If you are looking to secure lower mobile phone costs, here is some sound advice.
With the 7.5% Retail Price Index and 5.4% Consumer Prices Index rises, those on monthly mobile phone contracts are set to see their bills rise over the coming months. Many providers include price increases pre-written into T&Cs.
If you recently signed up for a contract, unfortunately, right now, there isn’t much you can do about these price increases. You tie yourself to a contract when signing. You will be unable to cancel your contract without paying expensive termination fees.
If you are out of contract or nearing the end of your agreement, you can switch providers or ask for a better offer from your current network. Rolling contract deals, which allow you to leave with just 30 days’ notice, are the best way to give you the flexibility to beat price rises.
When your contract ends, you will get an end-of-contract notification. This can help you avoid being overcharged by switching plans.
If you do nothing when your contract ends, you’ll likely be moved on to a rolling plan. you then pay the same as what you currently pay. Whereas if you shop around, you may be able to get a better deal on your current usage.
If you’re on a rolling sim-only contract, check your current plan every once in a while. See if there are other more favourable contracts on the market that work out as a better deal. This could be either with your current network or elsewhere. Make sure you’re not paying for data you don’t need.
Check how much you’re currently paying for and how much you use. This will help you better understand how much data you need per month, so you’re not overpaying.
If you’re using less data than your current contract provides, a contract with less data would be more suitable. you may well find it is also cheaper.
If you regularly use more data than your contract includes, you should look for a contract that accommodates your usage without costing you more than your monthly set rate.
Make sure to shop around and look at the available deals in the market to get the best price possible for what you need. Take a look at different comparison sites to help you find the best offer.
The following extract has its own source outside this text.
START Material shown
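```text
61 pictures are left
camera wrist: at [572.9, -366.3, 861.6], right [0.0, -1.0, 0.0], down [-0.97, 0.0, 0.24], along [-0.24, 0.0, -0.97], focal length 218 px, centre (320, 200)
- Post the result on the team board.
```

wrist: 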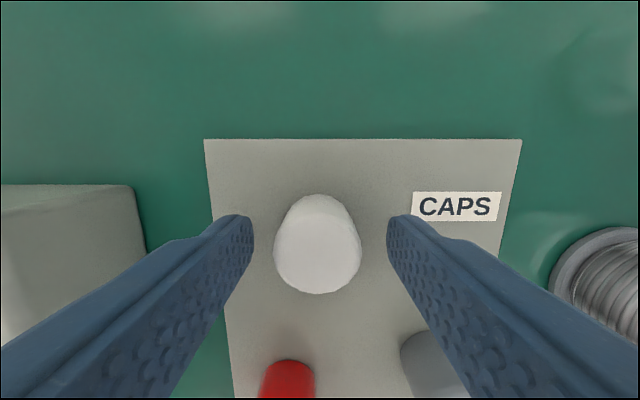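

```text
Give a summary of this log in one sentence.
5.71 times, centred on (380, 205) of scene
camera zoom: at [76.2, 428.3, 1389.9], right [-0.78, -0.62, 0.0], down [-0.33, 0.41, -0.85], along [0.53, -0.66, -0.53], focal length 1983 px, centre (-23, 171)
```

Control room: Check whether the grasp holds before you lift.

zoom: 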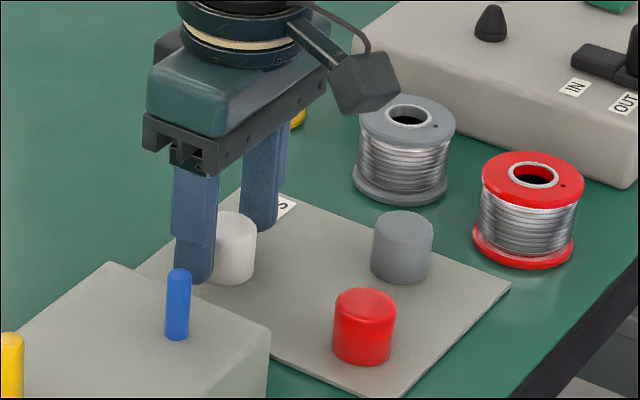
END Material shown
If you already own your handset and want to keep it, you might find that a SIM-only deal is best for you. It will be a lot cheaper than a contract that comes with a phone.
If you want a new handset, do your research and find out if it would be cheaper to buy the phone outright. That’s if you can afford it. Alternatively, have it included as part of your monthly contract.
If you’re looking to buy a new phone, it can be tempting to buy the latest handset as soon as it’s released.
To save money, instead look to purchase a previous model. New handsets are usually released every year, so they will still have up to date features.
If you want a newer handset, a refurbished or second-hand phone is also a good way to save money. Paired with a sim only contract, your costs will be a lot lower than buying a brand-new phone.
If you’re looking to purchase a new phone, then a simple option is to trade in or sell your old handset to gain money to go towards your new device.
You will find your iPhone or Samsung can be worth up to £568.
Take a look at other ideas of what to do with old mobile phones.
Another money-saving option is to look for contracts that offer a cashback deal. With these, you can get money paid back into your bank account if you choose it.
Apps like AirTime Rewards pay your phone bill for you. From doing nothing different. It’s well worth checking out.
If you often use your phone abroad, check your network’s roaming plans. This is important after the recent changes to roaming charges, to avoid any unexpected charges.